Nowadays, says Gjelsvik, much of the contaminated lichen has been grazed away, meaning radioactivity in most Norwegian reindeer is below the European safety standard. But some years, when wild mushrooms grow in higher numbers than normal, the mutton samples can show spikes to as much as 2,000 becquerels.
“Radioactive substances originating from Chernobyl are still being transferred from soils to mushrooms, plants, animals, and people,” Gjelsvik says.
Macacques of Japan
In Japan, a similar problem plagues red-faced monkeys.
After the catastrophic meltdown of the country’s Fukushima Daiichi Nuclear Power Plant in 2011, the concentration of cesium in nearby Japanese macaques rocketed upwards to a maximum of 13,500 becquerels per kilogram, according to a study led by Shin-ichi Hayama, a professor at Nippon Veterinary and Life Science University.
According to Hayama’s research, which mainly focused on tissue samples from the macaques’ hind legs, they likely absorbed the contamination by eating buds and bark on local trees, as well as other foods like mushrooms and bamboo shoots, all of which take in radioactive cesium from the ground.
The high concentrations of cesium, which have declined over the last decade, led Hayama to speculate that monkeys born after the accident may have experienced delayed growth and had smaller heads.
Are these animals dangerous?
The scientists who study radioactive animals emphasize that it is highly unlikely the radiation they contain would ever threaten humans. Some, like the Fukushima macaques, are not eaten and therefore are no threat. Others, like sea turtles, contain so little radiation that they pose no danger.

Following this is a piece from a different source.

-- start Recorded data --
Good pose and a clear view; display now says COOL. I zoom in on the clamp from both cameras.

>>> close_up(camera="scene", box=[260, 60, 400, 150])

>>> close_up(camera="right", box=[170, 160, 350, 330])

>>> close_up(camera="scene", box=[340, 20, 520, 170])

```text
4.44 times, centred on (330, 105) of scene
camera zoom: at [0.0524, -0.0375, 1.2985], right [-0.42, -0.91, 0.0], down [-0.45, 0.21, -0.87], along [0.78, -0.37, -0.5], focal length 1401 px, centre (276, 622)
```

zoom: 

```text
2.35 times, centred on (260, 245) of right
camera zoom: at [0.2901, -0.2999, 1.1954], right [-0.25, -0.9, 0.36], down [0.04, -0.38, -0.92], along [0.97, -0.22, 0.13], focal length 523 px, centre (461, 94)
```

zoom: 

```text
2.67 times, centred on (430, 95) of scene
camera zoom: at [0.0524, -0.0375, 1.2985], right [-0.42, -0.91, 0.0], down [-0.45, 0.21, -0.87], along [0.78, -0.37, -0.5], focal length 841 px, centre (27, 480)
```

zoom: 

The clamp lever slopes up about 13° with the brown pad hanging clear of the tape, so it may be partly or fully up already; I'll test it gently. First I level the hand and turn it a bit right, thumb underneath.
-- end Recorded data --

Others, like Bavarian boars and Norwegian reindeer, are monitored to ensure unsafe meat does not go to consumers. “The regulatory limits are super strict,” says Steinhauser. Nonetheless, these findings have “enormous implications,” he adds. “For many years, we’ve been happy with assuming that nuclear fallout is going somewhere else. But ‘somewhere else’ does not mean it’s lost.”